Stated goal:
From the records below, copy every line that contains the word "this".
--- Start ---
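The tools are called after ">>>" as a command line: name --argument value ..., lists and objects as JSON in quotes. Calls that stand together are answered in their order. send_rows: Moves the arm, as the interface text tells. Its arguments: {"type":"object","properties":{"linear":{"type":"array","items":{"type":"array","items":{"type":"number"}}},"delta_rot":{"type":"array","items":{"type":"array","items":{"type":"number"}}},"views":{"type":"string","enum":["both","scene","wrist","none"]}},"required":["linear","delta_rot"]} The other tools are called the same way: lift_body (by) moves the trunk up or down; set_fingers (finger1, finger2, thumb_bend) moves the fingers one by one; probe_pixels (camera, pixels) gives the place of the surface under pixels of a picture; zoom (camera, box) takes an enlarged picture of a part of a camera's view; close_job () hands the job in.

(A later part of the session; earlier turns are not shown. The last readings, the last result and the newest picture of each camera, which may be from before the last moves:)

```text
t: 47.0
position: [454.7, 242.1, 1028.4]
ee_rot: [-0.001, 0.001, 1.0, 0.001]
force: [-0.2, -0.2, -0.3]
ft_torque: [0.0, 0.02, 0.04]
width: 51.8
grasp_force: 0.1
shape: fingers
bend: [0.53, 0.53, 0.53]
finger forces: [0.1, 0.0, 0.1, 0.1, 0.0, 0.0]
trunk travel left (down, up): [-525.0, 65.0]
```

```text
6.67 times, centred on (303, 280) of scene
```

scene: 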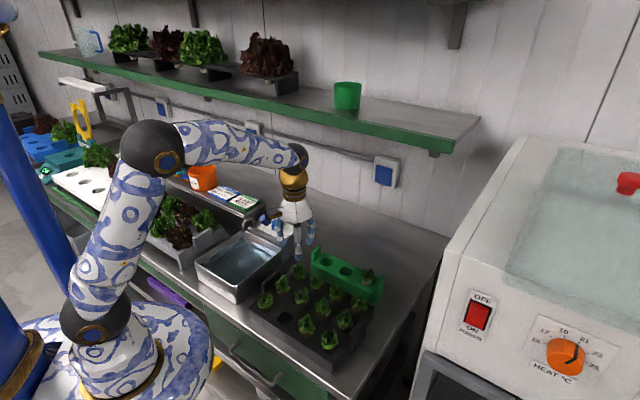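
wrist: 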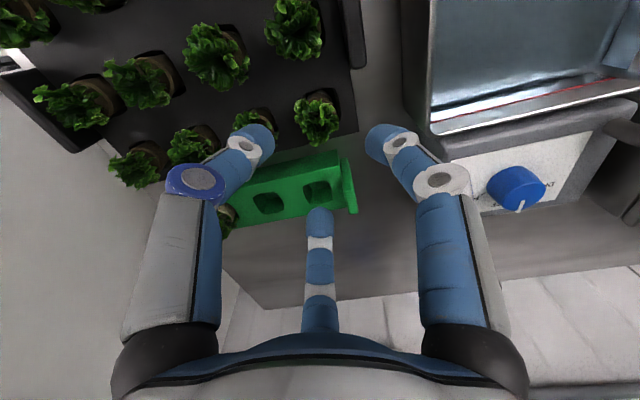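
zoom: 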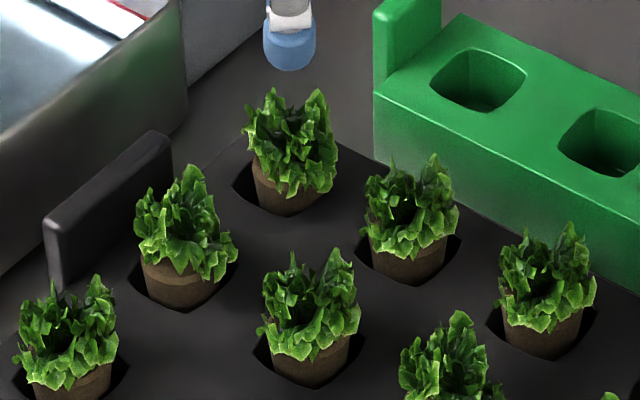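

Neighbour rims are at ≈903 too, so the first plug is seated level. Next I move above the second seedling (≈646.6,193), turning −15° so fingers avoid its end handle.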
--- End ---
--- Start ---
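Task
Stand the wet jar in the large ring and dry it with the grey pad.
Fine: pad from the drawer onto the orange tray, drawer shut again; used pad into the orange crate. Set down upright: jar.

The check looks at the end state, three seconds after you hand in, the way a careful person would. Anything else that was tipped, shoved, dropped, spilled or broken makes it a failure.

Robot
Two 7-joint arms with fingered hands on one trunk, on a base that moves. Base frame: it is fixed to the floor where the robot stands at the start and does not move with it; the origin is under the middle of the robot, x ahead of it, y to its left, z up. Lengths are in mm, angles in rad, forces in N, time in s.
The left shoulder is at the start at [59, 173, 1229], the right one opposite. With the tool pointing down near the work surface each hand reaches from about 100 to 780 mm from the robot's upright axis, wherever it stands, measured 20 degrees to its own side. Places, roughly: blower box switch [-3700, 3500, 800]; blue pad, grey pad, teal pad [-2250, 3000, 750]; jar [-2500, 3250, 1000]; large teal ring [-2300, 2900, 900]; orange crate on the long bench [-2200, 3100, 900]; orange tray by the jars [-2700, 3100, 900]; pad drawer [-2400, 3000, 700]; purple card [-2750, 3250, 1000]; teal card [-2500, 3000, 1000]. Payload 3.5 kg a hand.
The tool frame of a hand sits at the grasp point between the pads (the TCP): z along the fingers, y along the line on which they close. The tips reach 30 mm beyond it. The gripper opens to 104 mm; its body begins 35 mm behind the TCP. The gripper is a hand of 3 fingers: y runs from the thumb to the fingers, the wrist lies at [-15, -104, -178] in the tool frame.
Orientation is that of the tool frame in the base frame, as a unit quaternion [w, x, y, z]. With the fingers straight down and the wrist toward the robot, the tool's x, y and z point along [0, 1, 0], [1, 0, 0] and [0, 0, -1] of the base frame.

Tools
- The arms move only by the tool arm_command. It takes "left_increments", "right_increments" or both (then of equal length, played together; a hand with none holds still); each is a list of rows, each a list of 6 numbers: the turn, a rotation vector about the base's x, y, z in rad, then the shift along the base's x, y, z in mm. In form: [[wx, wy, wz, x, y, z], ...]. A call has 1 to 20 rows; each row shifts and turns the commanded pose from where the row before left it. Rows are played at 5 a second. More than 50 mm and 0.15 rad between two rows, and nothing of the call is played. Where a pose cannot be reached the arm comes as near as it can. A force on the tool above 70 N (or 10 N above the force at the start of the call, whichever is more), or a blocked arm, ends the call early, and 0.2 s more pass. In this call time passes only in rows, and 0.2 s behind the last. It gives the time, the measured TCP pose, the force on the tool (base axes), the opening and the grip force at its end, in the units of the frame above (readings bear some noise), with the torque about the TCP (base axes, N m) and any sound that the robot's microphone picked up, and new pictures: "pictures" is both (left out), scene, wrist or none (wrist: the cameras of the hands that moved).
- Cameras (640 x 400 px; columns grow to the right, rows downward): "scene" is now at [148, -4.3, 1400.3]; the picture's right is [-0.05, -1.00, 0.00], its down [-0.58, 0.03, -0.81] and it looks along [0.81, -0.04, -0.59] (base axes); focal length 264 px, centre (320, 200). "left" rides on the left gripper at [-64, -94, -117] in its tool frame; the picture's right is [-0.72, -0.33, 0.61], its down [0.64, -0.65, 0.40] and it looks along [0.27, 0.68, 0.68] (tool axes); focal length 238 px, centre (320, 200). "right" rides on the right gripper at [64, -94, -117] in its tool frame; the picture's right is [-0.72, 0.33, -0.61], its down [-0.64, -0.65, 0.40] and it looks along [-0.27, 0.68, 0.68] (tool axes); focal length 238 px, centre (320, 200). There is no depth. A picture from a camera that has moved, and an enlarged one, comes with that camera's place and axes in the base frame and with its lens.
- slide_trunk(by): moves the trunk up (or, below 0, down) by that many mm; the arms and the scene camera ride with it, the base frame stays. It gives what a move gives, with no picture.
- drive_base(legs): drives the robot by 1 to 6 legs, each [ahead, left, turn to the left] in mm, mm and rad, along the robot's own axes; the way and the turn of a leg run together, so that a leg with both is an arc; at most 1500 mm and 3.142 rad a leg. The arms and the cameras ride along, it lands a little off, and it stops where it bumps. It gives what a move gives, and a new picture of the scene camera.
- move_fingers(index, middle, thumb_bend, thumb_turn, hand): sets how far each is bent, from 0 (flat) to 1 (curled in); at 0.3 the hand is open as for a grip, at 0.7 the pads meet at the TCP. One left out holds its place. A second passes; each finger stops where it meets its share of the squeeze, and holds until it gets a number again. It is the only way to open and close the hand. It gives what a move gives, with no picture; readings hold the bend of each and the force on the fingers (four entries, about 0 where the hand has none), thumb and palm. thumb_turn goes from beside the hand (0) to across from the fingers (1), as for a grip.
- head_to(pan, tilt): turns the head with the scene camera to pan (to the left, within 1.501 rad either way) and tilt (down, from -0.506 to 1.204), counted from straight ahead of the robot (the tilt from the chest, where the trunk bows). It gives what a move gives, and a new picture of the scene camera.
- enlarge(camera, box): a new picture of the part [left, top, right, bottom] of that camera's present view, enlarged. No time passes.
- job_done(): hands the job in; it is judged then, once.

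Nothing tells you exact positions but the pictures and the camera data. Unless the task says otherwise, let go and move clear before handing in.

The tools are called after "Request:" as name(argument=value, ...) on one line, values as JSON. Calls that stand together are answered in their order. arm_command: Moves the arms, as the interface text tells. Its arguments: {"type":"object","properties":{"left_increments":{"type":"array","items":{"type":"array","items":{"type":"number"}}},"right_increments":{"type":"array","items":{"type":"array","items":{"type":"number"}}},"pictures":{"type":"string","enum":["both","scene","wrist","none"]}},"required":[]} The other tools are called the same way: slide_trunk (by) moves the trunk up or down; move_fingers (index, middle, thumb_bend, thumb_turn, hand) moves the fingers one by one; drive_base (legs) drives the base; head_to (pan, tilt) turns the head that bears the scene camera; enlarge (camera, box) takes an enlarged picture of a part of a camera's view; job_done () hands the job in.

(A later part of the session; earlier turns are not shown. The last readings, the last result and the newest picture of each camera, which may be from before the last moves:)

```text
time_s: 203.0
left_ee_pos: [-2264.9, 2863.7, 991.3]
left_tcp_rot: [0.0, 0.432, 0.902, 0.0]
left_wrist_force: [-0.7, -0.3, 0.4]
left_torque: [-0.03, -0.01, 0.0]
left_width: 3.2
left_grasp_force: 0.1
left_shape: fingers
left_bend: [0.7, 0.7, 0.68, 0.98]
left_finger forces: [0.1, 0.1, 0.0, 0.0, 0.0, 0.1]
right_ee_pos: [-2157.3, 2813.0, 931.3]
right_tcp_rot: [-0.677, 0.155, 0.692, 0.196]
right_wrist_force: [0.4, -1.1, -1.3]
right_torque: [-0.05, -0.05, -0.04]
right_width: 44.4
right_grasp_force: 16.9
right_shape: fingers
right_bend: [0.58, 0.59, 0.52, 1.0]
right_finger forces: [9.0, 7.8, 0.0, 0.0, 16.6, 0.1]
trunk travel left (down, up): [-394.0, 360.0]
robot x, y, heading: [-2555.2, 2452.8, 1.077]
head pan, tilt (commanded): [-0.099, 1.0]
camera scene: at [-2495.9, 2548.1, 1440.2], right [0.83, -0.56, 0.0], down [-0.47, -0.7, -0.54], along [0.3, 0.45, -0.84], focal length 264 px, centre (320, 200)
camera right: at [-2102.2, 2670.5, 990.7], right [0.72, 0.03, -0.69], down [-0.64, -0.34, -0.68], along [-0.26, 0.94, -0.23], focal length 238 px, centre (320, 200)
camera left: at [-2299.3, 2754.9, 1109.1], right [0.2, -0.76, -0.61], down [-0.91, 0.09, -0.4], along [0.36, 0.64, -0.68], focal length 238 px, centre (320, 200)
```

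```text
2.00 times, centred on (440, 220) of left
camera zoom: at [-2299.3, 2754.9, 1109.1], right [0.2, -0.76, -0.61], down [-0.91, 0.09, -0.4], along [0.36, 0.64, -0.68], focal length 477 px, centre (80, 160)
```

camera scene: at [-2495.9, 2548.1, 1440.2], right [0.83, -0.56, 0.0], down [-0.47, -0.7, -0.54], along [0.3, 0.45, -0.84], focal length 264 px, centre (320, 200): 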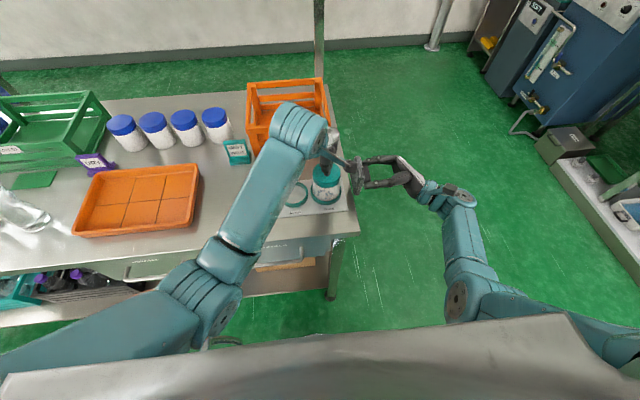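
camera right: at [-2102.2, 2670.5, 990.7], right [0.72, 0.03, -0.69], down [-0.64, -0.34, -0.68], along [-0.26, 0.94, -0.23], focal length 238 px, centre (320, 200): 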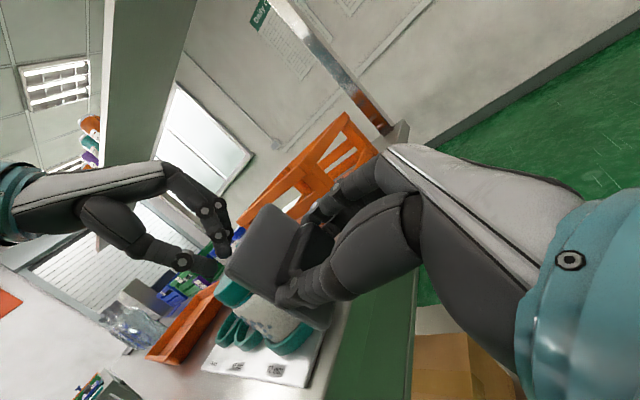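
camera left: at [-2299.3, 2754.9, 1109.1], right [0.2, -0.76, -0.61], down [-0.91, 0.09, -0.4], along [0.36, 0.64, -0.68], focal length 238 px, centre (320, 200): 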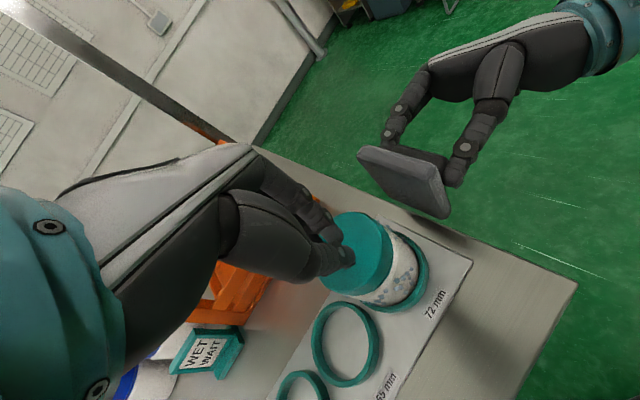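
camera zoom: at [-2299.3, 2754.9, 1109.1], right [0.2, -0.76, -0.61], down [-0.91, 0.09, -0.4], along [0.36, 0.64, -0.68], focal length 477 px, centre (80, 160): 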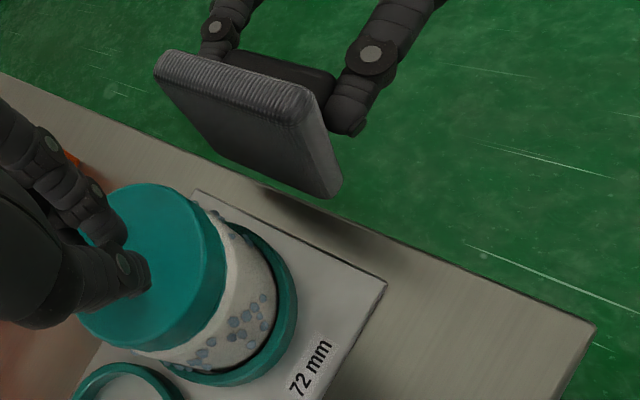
--- End ---
--- Start ---
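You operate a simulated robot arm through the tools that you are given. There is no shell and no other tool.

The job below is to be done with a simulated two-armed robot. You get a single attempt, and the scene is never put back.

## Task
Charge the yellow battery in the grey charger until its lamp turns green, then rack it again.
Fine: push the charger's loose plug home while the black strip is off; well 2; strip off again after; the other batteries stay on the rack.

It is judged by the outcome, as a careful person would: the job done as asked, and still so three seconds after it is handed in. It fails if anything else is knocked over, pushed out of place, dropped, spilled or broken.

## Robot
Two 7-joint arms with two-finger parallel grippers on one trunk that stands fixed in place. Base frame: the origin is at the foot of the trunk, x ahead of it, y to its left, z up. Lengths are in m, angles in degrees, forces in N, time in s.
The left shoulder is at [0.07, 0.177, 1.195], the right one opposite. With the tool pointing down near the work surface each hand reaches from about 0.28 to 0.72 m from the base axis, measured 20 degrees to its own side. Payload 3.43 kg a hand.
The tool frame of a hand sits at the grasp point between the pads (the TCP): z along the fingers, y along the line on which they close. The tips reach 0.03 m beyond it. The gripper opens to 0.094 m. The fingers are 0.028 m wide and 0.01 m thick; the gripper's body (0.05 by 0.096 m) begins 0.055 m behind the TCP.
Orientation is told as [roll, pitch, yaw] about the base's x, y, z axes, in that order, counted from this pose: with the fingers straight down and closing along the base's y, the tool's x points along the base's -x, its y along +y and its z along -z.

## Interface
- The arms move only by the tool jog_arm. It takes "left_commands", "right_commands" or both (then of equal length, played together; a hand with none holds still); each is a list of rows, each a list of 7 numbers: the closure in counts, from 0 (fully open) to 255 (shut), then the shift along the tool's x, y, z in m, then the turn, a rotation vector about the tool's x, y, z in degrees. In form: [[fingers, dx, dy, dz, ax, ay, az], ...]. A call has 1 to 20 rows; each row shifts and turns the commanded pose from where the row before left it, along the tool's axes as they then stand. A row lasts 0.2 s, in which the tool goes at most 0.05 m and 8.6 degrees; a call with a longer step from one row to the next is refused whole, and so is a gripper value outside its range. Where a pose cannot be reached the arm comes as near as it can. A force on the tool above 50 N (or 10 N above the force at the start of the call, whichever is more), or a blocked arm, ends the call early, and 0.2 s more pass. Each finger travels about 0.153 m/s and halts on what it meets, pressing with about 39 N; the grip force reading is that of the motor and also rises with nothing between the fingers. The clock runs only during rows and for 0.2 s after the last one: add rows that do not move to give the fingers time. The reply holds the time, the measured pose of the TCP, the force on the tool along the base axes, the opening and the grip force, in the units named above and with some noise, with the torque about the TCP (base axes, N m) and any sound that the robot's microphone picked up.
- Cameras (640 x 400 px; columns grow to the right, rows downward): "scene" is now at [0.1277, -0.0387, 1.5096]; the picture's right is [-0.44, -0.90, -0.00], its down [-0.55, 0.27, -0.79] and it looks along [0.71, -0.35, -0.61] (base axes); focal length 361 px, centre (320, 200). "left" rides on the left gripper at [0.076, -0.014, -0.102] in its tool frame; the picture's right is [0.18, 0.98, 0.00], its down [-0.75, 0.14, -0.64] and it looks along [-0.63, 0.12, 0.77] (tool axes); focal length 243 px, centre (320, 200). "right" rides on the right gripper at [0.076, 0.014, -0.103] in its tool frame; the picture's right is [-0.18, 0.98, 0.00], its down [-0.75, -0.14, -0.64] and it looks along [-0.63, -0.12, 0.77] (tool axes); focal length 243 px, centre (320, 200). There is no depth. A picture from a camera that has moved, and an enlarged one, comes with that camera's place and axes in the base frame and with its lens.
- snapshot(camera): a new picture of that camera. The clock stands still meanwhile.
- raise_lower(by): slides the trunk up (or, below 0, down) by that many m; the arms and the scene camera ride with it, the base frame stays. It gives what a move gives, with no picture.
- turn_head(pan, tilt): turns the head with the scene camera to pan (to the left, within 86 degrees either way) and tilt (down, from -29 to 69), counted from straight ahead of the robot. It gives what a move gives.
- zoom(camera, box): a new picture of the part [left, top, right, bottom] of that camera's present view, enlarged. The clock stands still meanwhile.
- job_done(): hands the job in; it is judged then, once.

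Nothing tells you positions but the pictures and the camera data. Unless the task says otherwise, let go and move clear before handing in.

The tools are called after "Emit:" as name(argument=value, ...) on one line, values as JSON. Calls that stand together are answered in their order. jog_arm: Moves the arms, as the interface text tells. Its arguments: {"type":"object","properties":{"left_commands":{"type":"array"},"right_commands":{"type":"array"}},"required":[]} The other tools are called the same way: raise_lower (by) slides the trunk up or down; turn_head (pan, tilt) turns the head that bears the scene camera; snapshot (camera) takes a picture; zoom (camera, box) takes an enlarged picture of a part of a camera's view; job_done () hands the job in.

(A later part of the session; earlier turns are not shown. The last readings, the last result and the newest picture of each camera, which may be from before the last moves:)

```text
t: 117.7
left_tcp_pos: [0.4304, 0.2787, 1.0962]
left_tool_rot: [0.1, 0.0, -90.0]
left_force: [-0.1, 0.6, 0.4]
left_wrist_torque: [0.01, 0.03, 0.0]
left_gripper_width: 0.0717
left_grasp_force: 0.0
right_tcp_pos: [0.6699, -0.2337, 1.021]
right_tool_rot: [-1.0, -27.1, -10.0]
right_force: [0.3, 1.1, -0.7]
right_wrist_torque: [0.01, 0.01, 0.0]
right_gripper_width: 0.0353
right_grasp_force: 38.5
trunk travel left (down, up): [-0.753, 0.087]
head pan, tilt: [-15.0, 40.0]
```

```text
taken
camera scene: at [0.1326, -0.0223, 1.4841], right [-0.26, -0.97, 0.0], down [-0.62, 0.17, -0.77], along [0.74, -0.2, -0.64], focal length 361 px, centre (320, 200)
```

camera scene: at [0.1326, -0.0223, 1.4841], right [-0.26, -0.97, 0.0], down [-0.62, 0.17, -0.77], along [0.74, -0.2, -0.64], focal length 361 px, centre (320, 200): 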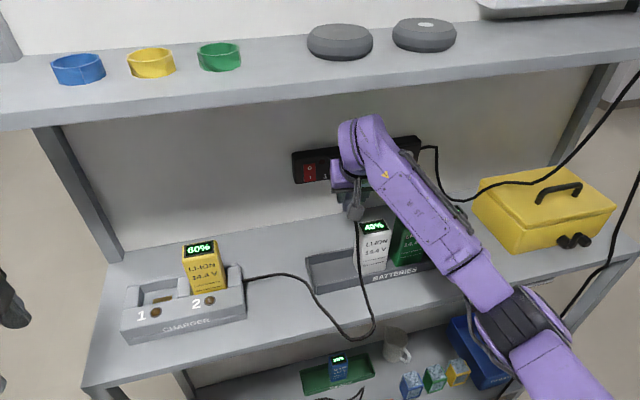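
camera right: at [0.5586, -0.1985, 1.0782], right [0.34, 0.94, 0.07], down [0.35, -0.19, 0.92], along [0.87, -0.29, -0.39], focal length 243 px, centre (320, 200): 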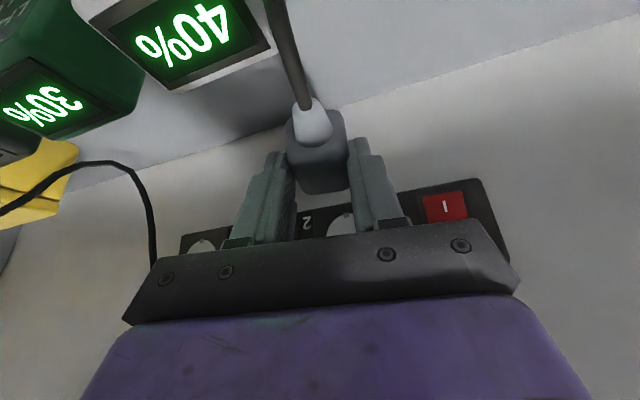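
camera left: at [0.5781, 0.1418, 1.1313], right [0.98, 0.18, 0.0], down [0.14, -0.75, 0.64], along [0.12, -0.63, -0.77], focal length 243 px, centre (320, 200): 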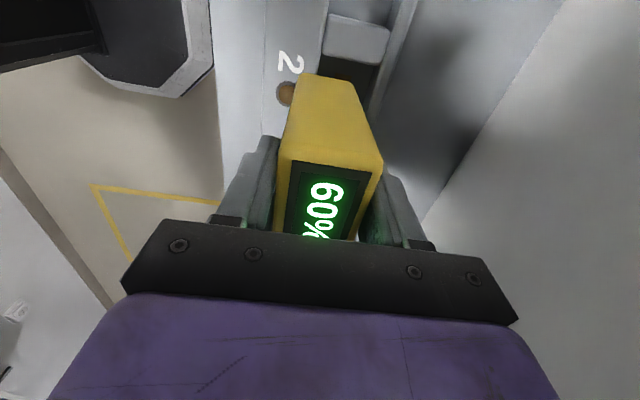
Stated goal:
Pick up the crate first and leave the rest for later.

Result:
--- End ---
Result:
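- The arms move only by the tool arm_command. It takes "left_increments", "right_increments" or both (then of equal length, played together; a hand with none holds still); each is a list of rows, each a list of 6 numbers: the turn, a rotation vector about the base's x, y, z in rad, then the shift along the base's x, y, z in mm. In form: [[wx, wy, wz, x, y, z], ...]. A call has 1 to 20 rows; each row shifts and turns the commanded pose from where the row before left it. Rows are played at 5 a second. More than 50 mm and 0.15 rad between two rows, and nothing of the call is played. Where a pose cannot be reached the arm comes as near as it can. A force on the tool above 70 N (or 10 N above the force at the start of the call, whichever is more), or a blocked arm, ends the call early, and 0.2 s more pass. In this call time passes only in rows, and 0.2 s behind the last. It gives the time, the measured TCP pose, the force on the tool (base axes), the opening and the grip force at its end, in the units of the frame above (readings bear some noise), with the torque about the TCP (base axes, N m) and any sound that the robot's microphone picked up, and new pictures: "pictures" is both (left out), scene, wrist or none (wrist: the cameras of the hands that moved).
Orientation is told as [roll, pitch, yaw] about the base's x, y, z axes, in that order, counted from this pose: with the fingers straight down and closing along the base's y, the tool's x points along the base's -x, its y along +y and its z along -z.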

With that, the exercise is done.